*YOUR GOAL*.
Look through the data and write out every line with the word "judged" in it.

*DATA EXTRACT*.
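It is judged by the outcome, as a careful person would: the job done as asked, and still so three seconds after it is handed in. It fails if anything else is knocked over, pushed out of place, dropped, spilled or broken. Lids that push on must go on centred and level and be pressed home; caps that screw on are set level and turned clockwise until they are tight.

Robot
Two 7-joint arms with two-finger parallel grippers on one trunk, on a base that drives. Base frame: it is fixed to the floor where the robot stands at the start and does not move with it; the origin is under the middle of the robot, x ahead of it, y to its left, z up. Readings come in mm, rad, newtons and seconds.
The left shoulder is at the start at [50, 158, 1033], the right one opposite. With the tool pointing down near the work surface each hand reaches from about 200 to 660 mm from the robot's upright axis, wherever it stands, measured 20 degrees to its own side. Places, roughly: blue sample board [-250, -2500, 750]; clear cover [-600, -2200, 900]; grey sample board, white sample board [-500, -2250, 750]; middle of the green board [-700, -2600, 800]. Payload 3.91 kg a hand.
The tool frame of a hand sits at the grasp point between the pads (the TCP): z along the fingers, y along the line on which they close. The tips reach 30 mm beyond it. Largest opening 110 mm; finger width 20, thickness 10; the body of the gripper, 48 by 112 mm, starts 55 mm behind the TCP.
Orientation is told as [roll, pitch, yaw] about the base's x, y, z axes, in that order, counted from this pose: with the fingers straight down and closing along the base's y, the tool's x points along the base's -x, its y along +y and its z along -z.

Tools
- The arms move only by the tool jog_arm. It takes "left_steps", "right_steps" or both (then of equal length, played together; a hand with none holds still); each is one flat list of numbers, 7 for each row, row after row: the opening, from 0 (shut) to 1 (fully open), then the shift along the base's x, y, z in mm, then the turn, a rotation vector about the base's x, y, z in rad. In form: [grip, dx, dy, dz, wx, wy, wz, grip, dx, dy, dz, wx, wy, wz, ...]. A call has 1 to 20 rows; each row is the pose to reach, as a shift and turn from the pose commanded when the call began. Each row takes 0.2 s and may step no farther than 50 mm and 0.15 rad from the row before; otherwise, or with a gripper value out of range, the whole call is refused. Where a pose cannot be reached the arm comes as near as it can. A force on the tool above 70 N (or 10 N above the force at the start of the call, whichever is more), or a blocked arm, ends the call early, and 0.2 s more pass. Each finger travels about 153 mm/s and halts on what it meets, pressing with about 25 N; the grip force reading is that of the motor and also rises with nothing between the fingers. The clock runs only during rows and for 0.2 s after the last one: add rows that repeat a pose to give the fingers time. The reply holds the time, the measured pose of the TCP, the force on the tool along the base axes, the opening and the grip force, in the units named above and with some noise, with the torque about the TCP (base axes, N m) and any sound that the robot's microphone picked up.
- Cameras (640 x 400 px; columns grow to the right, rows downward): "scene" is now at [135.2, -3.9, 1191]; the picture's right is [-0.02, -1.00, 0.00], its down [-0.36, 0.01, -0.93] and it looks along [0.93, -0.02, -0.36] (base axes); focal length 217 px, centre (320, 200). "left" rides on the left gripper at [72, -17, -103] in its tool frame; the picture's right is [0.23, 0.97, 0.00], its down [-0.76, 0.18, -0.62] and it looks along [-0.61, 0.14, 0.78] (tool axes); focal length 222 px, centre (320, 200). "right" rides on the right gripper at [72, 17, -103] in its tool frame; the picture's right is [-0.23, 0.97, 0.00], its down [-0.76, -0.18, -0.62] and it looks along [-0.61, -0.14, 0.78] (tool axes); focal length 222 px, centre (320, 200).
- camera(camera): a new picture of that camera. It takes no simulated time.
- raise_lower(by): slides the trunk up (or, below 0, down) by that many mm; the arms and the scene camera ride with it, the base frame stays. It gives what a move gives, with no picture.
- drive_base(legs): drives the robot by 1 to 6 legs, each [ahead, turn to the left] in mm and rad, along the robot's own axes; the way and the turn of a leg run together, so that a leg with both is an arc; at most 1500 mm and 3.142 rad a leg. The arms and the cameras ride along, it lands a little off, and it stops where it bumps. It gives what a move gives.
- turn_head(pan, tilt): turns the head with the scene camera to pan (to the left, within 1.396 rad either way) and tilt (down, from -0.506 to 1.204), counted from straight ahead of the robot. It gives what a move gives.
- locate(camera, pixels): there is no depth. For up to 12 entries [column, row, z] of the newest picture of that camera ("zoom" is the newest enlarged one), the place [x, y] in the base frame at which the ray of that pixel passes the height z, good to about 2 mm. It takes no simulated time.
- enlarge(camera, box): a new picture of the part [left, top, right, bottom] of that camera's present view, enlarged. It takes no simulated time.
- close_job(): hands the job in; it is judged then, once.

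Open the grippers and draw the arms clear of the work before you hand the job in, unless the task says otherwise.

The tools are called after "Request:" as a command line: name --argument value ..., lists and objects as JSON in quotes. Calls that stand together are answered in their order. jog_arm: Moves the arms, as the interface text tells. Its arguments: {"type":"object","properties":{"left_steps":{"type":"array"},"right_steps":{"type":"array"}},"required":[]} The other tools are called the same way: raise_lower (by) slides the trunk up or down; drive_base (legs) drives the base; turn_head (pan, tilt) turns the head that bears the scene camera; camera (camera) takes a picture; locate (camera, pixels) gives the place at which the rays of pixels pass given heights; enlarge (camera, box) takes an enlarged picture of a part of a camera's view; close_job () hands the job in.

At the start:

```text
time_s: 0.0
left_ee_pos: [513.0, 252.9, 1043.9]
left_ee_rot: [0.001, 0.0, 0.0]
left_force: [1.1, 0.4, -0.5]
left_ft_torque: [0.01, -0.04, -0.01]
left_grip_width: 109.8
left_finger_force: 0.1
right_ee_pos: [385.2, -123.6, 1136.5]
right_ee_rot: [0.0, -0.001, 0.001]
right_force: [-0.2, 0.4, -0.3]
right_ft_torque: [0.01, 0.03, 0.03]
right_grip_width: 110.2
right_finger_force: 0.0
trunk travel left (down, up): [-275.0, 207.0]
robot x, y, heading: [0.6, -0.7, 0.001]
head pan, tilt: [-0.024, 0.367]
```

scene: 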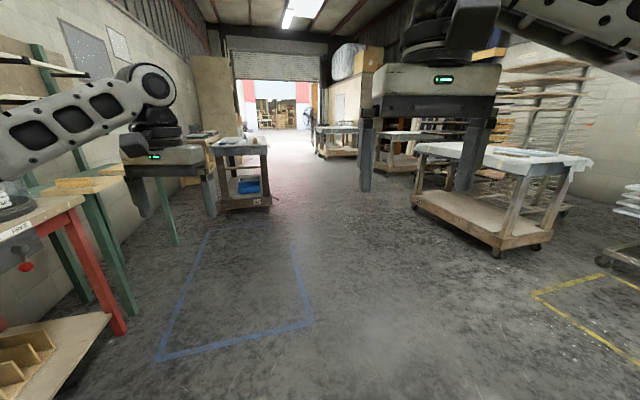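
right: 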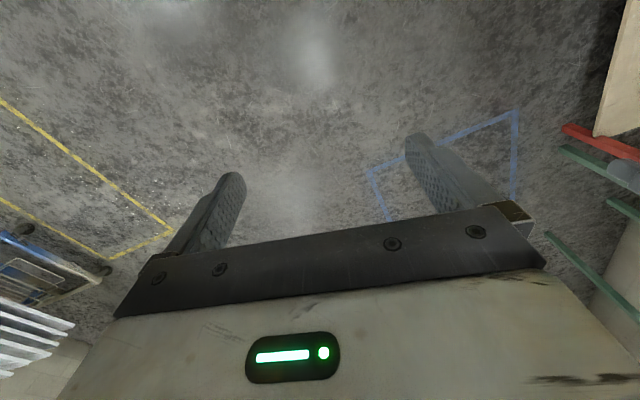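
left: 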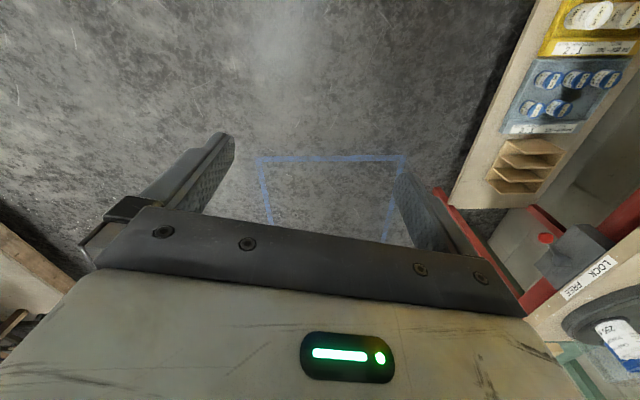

*ANSWER IN FULL*.
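It is judged by the outcome, as a careful person would: the job done as asked, and still so three seconds after it is handed in. It fails if anything else is knocked over, pushed out of place, dropped, spilled or broken. Lids that push on must go on centred and level and be pressed home; caps that screw on are set level and turned clockwise until they are tight.
- close_job(): hands the job in; it is judged then, once.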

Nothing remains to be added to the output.